The objective of our group is to develop efficient and robust catalytic systems to facilitate electrochemical energy conversion reactions such as carbon dioxide reduction and water splitting. An important aspect of our research hinges on the use of operando spectroscopic techniques to elucidate the mechanistic and structural aspects of these reactions. This allows us to establish the fundamental relationships between the structure/composition of the catalysts with their activities. This knowledge is then exploited to design and synthesize systems with improved functionality. We aim to synthesize catalysts from earth abundant materials, so that they can be used on a wide scale. Prototype electrolysis devices powered by solar energy to produce chemical feedstocks are engineered. The success of our research will be a critical step towards establishing an energy and chemical industry based on renewable feedstocks such as H2O and CO2.

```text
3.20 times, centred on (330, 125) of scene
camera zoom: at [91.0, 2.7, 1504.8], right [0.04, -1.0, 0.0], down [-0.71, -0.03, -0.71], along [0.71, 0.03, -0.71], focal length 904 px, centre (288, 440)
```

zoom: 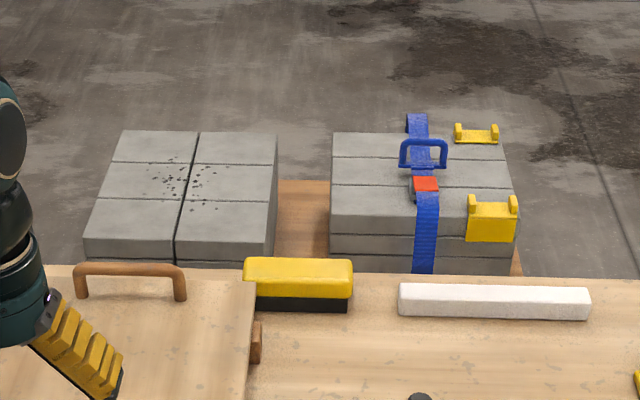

[1] D. Ren, J. Fong, and B.S. Yeo. "The effects of currents and potentials on the selectivities of copper toward carbon dioxide electroreduction." Nature communications 9 (2018): 925.
[2] Y. Huang, Y. Deng, A.D. Handoko, G.K. Goh, and B.S. Yeo. "Rational Design of Sulfur‐Doped Copper Catalysts for the Selective Electroreduction of Carbon Dioxide to Formate." ChemSusChem 11 (2018): 320.
[3] Y. Huang, A.D. Handoko, P. Hirunsit, and B.S. Yeo. "Electrochemical reduction of CO2 using copper single-crystal surfaces: Effects of CO* coverage on the selective formation of ethylene." ACS Catalysis 7 (2017): 1749.
[4] D. Ren, B.S.H. Ang, and B.S. Yeo. "Tuning the selectivity of carbon dioxide electroreduction toward ethanol on oxide-derived CuxZn catalysts." ACS Catalysis 6 (2016): 8239.
[5] A.D. Handoko, C.W. Ong, Y. Huang, Z.G. Lee, L. Lin, G.B. Panetti, and B.S. Yeo. "Mechanistic insights into the selective electroreduction of carbon dioxide to ethylene on Cu2O-derived copper catalysts." The Journal of Physical Chemistry C 120 (2016): 20058.
[6] D. Ren, N.T. Wong, A.D. Handoko, Y. Huang, and B.S. Yeo. "Mechanistic insights into the enhanced activity and stability of agglomerated Cu nanocrystals for the electrochemical reduction of carbon dioxide to n-propanol." The Journal of Physical Chemistry Letters 7 (2015): 20.
[7] D. Ren, Y. Deng, A.D. Handoko, C.S. Chen, S. Malkhandi, and B.S. Yeo. "Selective electrochemical reduction of carbon dioxide to ethylene and ethanol on copper (I) oxide catalysts." ACS Catalysis 5 (2015): 2814.

Integrated nanocatalysts
In our research group, we carry out design and synthesis of integrated nanocatalysts for green fuel technology such as hydrogenation of CO2 to methanol. In preparing such new catalysts [1], various synthetic approaches have been developed in recent years. Normally, the primary catalytic phases are synthesized into monodisperse nanoparticles through wet chemical routes, while the hosting matrixes are often prepared as porous and/or hollow supports in solution with desired structural complexity and chemical functionality. In particular, integration of different catalytic components can be achieved in a step-by-step manner. Both top-down and bottom-up strategies have been employed in this type of synthetic architecture, benefiting from rapid advancement of nanoscience and nanotechnology as well as the maturing chemistry of materials. It is anticipated that structural and compositional requirements of such state-of-the-art nanocatalysts can be met at a higher level of sophistication and precision but at a much lower cost in future. Toward this goal, synthetic architecture of nanomaterials will continue to be an important field in future development of catalyst technology. Further investigation and invention of integrative methodology will lead to even more powerful catalysts, achieving an industrial scale of applications.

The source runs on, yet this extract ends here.